In the last couple of years, we have also launched an original line of manuscript paper for the environmentally conscious musician, a digital music store to showcase young Australian composers ; a subscriber section offering discounts to Australian events and a few other exciting projects!
What advice would you give to people who are too scared to listen to classical music?
Give it a go! Classical music is often stigmatised: if you perform or listen to it, you are categorised as geeky, stuffy, or boring. But these stereotypes hold little truth. There is nothing to be afraid of – pick up a CD, browse YouTube, buy a ticket to see a performance of music you’ve never heard. Explore and discover classical music in your own way. If you like it, that’s fantastic – if you don’t, so what? At least you can say you dislike it with the authority and respect of having given it a go.
What genres of music do you listen to other than classical?
Lots! I have broad taste – I can get just as excited about Scarlatti’s harpsichord works as I can about the Dresden Dolls or They Might be Giants. At the moment, I am obsessed with K-Pop: my favourite bands are SHINee, Red Velvet, and BIGBANG. Korean popular music often draws on Western mainstream influences, such as R&B or bubble pop, and uses these to produce what I would argue to be the perfect songs.
What has been your most exciting discovery when profiling Australian classical musicians?
That classical musicians in Australia never stop surpassing expectations. When I started CutCommon, my main ‘real life’ exposure to new classical music had been through the Tasmanian community; particularly fellow students at the Hobart Conservatorium. But in the last two years I have been exposed to an enormous national community of musicians who are even more strong, inspiring, and dedicated than I could have anticipated.
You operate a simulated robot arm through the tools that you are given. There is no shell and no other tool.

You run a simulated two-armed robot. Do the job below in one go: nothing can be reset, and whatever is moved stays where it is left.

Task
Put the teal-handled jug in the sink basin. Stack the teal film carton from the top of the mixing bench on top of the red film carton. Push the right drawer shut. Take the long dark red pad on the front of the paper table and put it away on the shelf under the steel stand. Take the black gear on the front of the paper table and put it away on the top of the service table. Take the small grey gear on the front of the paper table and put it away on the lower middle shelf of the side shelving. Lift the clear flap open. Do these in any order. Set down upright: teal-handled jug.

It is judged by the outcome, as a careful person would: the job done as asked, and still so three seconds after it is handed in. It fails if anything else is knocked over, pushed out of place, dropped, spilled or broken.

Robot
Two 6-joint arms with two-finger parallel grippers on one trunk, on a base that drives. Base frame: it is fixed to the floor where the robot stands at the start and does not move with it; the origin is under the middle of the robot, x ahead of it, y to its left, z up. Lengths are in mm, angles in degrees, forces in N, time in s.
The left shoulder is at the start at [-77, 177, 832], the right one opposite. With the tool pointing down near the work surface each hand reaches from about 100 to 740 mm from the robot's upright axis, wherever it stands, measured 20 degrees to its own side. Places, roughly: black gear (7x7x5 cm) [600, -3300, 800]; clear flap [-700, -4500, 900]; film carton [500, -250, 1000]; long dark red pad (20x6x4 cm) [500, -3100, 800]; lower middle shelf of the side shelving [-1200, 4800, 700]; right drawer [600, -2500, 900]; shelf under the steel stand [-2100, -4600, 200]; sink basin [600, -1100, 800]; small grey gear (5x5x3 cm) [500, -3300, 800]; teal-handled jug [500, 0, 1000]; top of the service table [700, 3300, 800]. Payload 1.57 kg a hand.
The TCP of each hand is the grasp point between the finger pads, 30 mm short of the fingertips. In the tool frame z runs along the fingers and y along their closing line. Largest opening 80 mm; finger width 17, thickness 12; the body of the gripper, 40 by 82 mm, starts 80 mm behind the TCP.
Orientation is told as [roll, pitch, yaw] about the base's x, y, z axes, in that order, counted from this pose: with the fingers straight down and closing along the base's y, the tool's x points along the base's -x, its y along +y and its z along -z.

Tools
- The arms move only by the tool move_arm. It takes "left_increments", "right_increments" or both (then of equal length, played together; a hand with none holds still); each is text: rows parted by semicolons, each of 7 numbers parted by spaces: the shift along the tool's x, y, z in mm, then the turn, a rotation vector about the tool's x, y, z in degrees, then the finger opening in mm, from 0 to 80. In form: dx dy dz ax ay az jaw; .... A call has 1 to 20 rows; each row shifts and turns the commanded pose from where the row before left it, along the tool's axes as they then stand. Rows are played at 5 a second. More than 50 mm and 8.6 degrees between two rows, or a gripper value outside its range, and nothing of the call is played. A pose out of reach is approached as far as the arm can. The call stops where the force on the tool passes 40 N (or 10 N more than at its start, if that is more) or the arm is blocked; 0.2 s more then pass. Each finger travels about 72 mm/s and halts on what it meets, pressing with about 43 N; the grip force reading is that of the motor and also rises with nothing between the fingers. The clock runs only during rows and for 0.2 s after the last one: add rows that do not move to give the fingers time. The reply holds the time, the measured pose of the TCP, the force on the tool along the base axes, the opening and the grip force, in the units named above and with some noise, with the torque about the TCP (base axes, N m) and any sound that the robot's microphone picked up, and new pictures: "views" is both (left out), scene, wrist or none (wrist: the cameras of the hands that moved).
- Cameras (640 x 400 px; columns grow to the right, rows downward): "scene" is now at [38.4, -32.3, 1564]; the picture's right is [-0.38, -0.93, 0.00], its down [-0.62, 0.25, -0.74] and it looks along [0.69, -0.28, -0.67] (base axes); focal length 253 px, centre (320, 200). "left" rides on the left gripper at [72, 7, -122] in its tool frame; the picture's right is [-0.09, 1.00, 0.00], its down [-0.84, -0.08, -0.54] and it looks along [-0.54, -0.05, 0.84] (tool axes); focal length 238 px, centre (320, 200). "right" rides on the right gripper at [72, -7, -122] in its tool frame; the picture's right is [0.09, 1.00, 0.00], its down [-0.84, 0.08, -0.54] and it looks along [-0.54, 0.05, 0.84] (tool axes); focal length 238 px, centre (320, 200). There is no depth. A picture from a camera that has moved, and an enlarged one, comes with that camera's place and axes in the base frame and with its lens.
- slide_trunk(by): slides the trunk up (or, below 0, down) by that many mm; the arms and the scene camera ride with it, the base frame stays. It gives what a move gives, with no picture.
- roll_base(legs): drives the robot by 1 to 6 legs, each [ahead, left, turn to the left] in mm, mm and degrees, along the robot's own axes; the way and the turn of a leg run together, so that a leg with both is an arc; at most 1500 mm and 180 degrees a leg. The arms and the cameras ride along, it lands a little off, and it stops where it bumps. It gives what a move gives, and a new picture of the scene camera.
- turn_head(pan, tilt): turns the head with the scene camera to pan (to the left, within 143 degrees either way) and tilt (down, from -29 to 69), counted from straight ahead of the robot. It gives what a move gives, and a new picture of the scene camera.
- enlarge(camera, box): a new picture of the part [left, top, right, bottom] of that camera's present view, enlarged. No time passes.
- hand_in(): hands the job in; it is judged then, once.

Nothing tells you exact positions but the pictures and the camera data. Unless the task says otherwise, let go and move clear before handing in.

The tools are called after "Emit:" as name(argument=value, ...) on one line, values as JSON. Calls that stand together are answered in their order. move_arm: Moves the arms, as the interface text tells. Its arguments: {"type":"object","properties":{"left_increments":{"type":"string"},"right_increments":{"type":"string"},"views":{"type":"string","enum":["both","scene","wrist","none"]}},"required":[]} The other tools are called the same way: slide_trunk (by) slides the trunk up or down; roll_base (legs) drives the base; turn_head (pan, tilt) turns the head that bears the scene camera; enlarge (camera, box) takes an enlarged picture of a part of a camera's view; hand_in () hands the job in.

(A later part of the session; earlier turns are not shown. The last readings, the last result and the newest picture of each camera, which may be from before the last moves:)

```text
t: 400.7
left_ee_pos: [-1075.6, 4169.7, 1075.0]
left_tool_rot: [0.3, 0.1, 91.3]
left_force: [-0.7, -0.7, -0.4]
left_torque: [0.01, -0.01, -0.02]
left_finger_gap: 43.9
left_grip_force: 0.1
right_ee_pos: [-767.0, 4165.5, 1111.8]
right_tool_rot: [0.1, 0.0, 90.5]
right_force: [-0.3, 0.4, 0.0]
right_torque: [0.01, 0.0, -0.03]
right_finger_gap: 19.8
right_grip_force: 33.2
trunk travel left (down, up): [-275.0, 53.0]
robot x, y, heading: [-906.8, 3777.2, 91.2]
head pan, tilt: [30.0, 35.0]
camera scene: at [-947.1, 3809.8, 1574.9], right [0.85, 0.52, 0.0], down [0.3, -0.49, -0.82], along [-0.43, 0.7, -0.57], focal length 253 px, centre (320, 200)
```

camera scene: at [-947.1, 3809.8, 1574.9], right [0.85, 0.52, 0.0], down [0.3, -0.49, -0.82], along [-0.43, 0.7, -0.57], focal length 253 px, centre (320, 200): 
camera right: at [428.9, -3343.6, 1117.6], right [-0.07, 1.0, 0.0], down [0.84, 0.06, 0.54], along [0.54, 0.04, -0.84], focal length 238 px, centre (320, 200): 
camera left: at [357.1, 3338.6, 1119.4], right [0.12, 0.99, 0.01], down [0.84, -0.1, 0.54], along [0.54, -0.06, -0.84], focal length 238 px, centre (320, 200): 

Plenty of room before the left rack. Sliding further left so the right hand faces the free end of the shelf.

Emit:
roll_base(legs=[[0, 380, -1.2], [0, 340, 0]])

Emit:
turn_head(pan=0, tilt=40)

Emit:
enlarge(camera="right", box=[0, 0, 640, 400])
Tell us what you have learned about young people and classical music
I’ve learnt there are so many talented young musicians working hard to achieve their dreams, and creating groundbreaking new art for all of us to enjoy. I’ve also learnt that this is the time for women in music to shine: regardless of industry, we regularly confront challenge and discrimination simply because of our gender. I personally spent five years suffering severe sexual harassment in the work place, feeling too scared to speak up and consequently resenting myself. What inspires me now is to see so many Australian women in the classical music industry coming together, unafraid to tell the world: ‘We’re here, and we’re not going to let anything hold us back’.
How many people write for CutCommon?
We’ve had more than twenty talented writers contribute to CutCommon since we started, some staying on through leading editorial roles. We pride ourselves on producing cutting-edge Australian arts coverage.
Where did you find these people?
In the beginning, I’d attended the 2014 Australian Youth Orchestra National Music Camp and joined six other budding music writers in the Words About Music program. I had such a fulfilling time that spending two weeks with them wasn’t enough: I wanted to continue writing with them for years. A few months later, and we were working together again, producing the wonderful stories that marked the birth CutCommon. Now that CutCommon has grown, people read the stories and come to us, wanting to be part of the fun. I haven’t met many of our lead writers in person – being in Tasmania, it may be a long time before I do. But I still consider them to be wonderful friends and their vision helps to shape the magazine into what it is today.
Who are your favourite Australian women in music?
To name a few who inspire me, Sally Whitwell takes the image of the ‘classical music composer’ and turns it on its head. Peggy Polias and Lisa Cheney are two composers working hard to showcase new Australian music through their monthly podcast Making Waves. CutCommon deputy editor Lucy Rash is an endless inspiration – the string player makes her way through classical and rockabilly scenes alike, all while working in education at the Melbourne Symphony Orchestra and helping to build CutCommon into the incredible resource it is. I also greatly admire Bourby Webster, who founded the Perth Symphony Orchestra and has been awarded for her success as a young entrepreneur.
What is your favourite place in Australia?
Scenically, Tasmania is my favourite so far with its natural island beauty, though much of it feels eerie and even disturbing. For stimulation and nightlife, I enjoy Melbourne. In general, Australia is a pretty good place to live, but I’d like to see more support to welcome people from other cultures who live here, too.
What is life like in Tasmania?
I’m from Hobart. Life in Tasmania can often feel isolating, so I like being as close to the action as possible. It’s a great place to set yourself up academically and creatively: there’s no distraction. And when you want to chase a dream, the community has your back. It’s also a terrific time to be here because our arts scene is exploding, and there is always something new to experience.
What is your favourite Tasmanian café or restaurant?
I couldn’t go past a little hole in the wall I visit too many times per week: Bury Me Standing. It’s discreet and hides away off the street, but they do the greatest bagels and coffee in town. I believe it’s important to treat yourself when you are working hard.
Who is your favourite Australian non-musical artist?
One whose work I love is Amber Koroluk-Stephenson, a Hobart painter who draws on suburban Australian landscapes to craft subtle and chilling representations of what can hide behind an idyllic façade. Also from Hobart, Kate Piekutowski produces stunning printmaking – especially her self-portraits that reflect her Polish heritage. Another fine artist I find astounding is Patricia Piccinini, who creates life-like and grotesque sculptures, which appear to be creatures that could have conceivably evolved in the world.